Philip has been a photographer for much of his life and is a firm believer in the traditional and the tried and tested.  He was brought up with film cameras and has seen no reason to change to digital. He is a traditionalist with traditional darkroom skills. In his own words, “Why exhaust yourself in front of a screen, when you can have the ecstasy of building an individual image from a combination of light and salts. There is really no contest.” It was clear from his talk that he did not have much time for the trickery that can be employed with digital images and preferred the ‘honesty’ of the traditional film photography.
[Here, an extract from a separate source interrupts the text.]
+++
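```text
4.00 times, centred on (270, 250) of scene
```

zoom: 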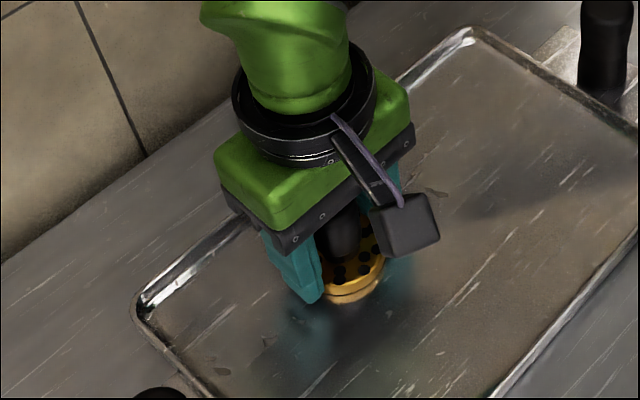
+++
He enthusiastically waxed lyrical about the photographic process, describing photography as being ‘a language of description’.   I noted a number of memorable phrases that he used, all of which clearly demonstrated his engagement with and love of his subject.  These included the following : –

About photography

  • ‘The joy of photography is finding the narrative line’.
  • ‘I want to soar on the edge of life, and, if possible, take flight’.
  • ‘Photography is a universal language’.
  • ‘Landscape photography is like the creation of a symphonic composition with all the elements brought together in a radiant whole.’

About photographs

  • ‘A photograph is a statement, the pursuit the pursuit of a singular moment.’
  • ‘We read photographs as we see life – either as prose or poetry.’
  • ‘The process of taking photographs is a combination of meditation and fever.’

Two photographers that Philip mentioned as being particularly inspirational for him were Ansel Adams and Fay Godwin, and Adams’ phrase ‘The joy of serendipity‘ was particularly meaningful for him.

After giving a description of his background and his outlook on photography (without giving away any secrets about his equipment or techniques which he said he was not going to explore!), Philip gave a slide show of some of his photographs which included landscapes, people and events.  What struck me was that, although they were technically good, many did not excite or inspire me as they were very traditional and seemed to be more of a record than an attempt to capture something more aesthetic.  It was the black and white land- and sea-scapes that caught my attention and I reproduce a couple of examples below.  These have inspired me to experiment more with black and white to capture the energy and wildness of the local environment.














There are a number of younger pretenders to the throne of Pembrokeshire’s ‘photographer in residence’ now and the digital age is taking centre stage in their work.  I was pleased to have attended Philip’s talk as it enabled me to see how photography is evolving over the years and it also helped me to further hone my own appraisal of photographs.